Gartner forecasts that number will rise to 15 billion by 2028, and the firm’s research shows that CEOs estimate 15% to 20% of their revenue will come from machine customers by 2030.

“Today, we are tracking over 100 different emerging examples of machine customers, with more coming to our attention on a regular basis,” Scheibenreif said.

Machine customers can receive messages such as advertising, offers, email and information from the surrounding environment, Scheibenreif said. For example, online car retailer Carvana uses bots to receive messages from humans trying to sell their cars.

They can also make their own purchasing decisions. The Amazon Dash Replenishment service uses smart shelves in homes or offices to trigger reorders of consumable products once a certain usage threshold is reached, Scheibenreif said.

Machines can also negotiate for the best deal, including finding the best value for a transaction and executing the purchase. “Walmart has deployed AI-powered negotiations chatbots to connect with suppliers of ‘goods not for resale’ — categories such as fleet services, carts and other equipment used in retail stores,” Scheibenreif said.
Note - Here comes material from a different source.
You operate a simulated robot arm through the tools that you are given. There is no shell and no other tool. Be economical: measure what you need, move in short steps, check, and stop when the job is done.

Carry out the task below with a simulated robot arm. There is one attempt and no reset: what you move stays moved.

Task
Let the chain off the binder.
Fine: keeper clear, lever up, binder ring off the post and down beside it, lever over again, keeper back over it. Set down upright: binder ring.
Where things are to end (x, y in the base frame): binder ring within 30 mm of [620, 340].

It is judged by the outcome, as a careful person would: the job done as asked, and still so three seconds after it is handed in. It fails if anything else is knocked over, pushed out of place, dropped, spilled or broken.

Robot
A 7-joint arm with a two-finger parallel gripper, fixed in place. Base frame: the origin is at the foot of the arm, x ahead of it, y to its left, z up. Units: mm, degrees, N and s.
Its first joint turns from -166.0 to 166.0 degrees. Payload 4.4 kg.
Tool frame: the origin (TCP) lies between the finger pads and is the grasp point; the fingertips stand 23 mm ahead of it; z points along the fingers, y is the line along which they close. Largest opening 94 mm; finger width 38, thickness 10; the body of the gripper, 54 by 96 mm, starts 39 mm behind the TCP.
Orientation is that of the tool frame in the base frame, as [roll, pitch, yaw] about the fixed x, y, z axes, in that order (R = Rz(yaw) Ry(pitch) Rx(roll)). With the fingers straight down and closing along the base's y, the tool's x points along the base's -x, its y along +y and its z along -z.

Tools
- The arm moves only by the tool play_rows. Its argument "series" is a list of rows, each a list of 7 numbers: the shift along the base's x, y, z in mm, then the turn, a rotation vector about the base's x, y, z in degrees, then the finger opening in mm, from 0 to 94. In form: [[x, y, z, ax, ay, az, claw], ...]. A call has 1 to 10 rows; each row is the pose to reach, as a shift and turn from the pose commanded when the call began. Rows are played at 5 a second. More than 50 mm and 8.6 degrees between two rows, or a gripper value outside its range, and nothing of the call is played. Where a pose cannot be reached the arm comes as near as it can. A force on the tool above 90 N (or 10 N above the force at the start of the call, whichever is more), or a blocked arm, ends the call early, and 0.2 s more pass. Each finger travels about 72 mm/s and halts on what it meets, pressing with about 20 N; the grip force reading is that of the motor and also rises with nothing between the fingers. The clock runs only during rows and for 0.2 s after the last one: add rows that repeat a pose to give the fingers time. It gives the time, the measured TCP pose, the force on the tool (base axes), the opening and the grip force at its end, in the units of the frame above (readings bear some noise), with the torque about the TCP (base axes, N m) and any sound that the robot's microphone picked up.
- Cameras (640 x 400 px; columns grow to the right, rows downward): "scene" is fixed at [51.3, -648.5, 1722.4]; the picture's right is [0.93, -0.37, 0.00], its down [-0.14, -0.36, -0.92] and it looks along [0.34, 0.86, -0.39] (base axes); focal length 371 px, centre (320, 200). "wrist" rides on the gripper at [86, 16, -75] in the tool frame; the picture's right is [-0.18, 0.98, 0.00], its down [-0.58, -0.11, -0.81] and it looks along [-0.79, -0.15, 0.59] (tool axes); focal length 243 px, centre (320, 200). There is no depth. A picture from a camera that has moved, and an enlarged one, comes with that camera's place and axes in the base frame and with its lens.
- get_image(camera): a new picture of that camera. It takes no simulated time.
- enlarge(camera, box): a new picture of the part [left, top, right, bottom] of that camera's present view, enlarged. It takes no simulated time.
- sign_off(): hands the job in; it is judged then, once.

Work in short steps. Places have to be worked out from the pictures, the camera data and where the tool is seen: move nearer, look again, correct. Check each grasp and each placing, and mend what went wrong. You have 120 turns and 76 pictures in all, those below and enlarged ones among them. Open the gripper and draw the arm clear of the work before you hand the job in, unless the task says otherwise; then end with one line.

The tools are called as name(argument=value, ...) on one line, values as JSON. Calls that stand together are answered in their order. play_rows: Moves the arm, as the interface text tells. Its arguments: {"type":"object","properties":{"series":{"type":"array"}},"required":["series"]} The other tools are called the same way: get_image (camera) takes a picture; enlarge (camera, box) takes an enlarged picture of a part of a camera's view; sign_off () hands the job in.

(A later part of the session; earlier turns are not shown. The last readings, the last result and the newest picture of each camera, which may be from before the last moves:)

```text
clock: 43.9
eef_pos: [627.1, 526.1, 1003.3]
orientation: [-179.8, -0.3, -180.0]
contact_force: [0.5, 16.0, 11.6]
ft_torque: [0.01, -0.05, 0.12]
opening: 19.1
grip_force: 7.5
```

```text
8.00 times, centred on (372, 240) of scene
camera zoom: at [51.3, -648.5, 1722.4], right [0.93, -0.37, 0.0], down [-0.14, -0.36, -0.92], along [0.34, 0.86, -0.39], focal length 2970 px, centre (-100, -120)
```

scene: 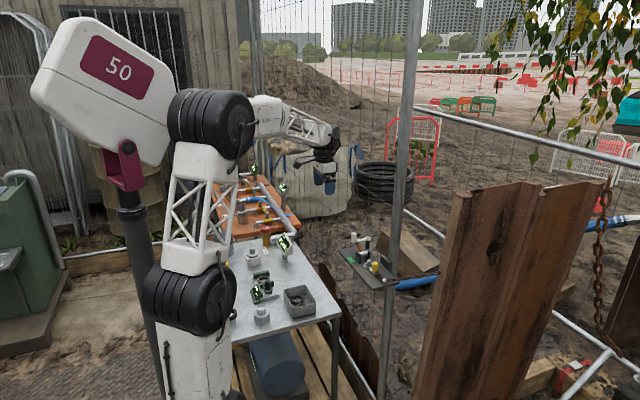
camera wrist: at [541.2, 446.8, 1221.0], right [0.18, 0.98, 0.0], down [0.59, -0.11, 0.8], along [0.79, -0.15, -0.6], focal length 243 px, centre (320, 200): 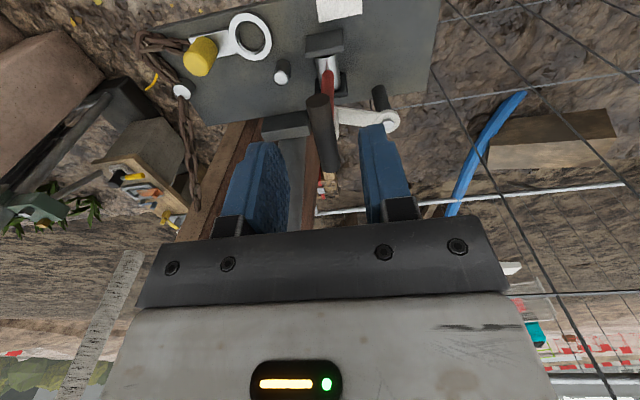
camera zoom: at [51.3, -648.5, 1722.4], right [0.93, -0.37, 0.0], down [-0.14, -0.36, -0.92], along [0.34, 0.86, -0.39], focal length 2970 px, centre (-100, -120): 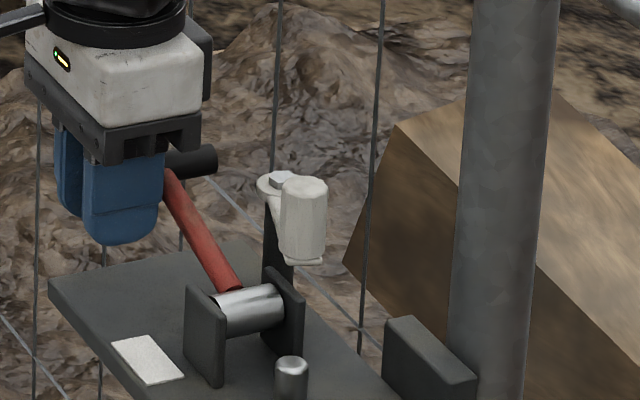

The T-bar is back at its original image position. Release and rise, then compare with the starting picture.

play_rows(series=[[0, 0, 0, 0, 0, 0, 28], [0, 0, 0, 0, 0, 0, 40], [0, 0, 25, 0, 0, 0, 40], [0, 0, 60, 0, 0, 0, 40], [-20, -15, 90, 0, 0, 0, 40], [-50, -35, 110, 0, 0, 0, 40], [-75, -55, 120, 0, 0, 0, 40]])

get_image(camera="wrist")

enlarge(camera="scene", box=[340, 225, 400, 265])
Devices can request service such as repairs, upgrades or even replacement. “Tesla vehicles can diagnose their own issues, preorder parts for service and prompt the user to schedule a service appointment,” Scheibenreif said.

And Italy-based iProd has a platform that can accommodate the requests of machine customers located in a manufacturing environment. “The platform allows the machine to automatically purchase what it needs from its manufacturer,” Scheibenreif said.

Analytics, AI and IoT device connectivity “are getting to a maturity stage where they are present everywhere and are reliable,” which has resulted in billions of connected devices, says Vishal Gupta, CTO, CIO and senior vice president of connected technology at Lexmark, a provider of printing and imaging products.

“These connected devices present a stellar new opportunity to monitor conditions, including any repairs needed [and] any supplies needed, and automatically place such orders in an autonomous way with no human intervention,” Gupta said.

Machine customers represent a big opportunity over the next five to seven years for any business that uses connected devices, according to Gupta. “This opportunity is for both organizations that sell to consumers as well as those that target business customers,” he said.

Lexmark has more than 1.5 million printers in the field that are connected, and has nearly 100 IoT sensors per printer.

“We enable our customers to track metrics around the maintenance of those machines and their level of supplies,” Gupta said. “There are several thousands of printer cartridges that are shipped daily with no human intervention as a result of this IoT connectivity and intelligence.”

According to Gupta, this enables the machines to last at least 50% longer, and reduces downtime by more than 60% via predictive maintenance and the ability to automatically find and resolve issues.

How to get ready for machine customers

IT executives should put in place a game plan for supporting machine customers now, if they haven’t already.

“IT leaders need to develop a holistic strategy around organization alignment, building organizational skills and technology to go after this compelling machine customer opportunity,” Gupta said.

The first step for CIOs and their IT colleagues is to work in partnership with business executives to identify the top use cases where machine customers can create meaningful revenue or cost reduction opportunities, Gupta said.

Then they need to build the technical foundation to support machine customers and hire professionals with skills to execute on this new opportunity. “These skills typically cover IoT, edge [computing], AI, and cloud, and so many of these are already present in IT teams,” he added.

“Don’t wait for the perfect use case; others will move ahead,” Scheibenreif said. “Be the leader that brings everyone together on this opportunity. Create a machine customer investigation team. Enlist senior representatives from strategy, IT, product development, sales and service.”

It’s best to create scenarios that explore the market opportunities, Scheibenreif said. For example, which IoT-enabled products might arise in the situations or activities where customers use the company’s products and services? CIOs and other technology leaders need to determine how machine customers might change their companies’ go-to-market approach. “Lead the organization’s technology architecture to support machine customers by working collaboratively with sales, product, service, marketing and IT,” Scheibenreif said.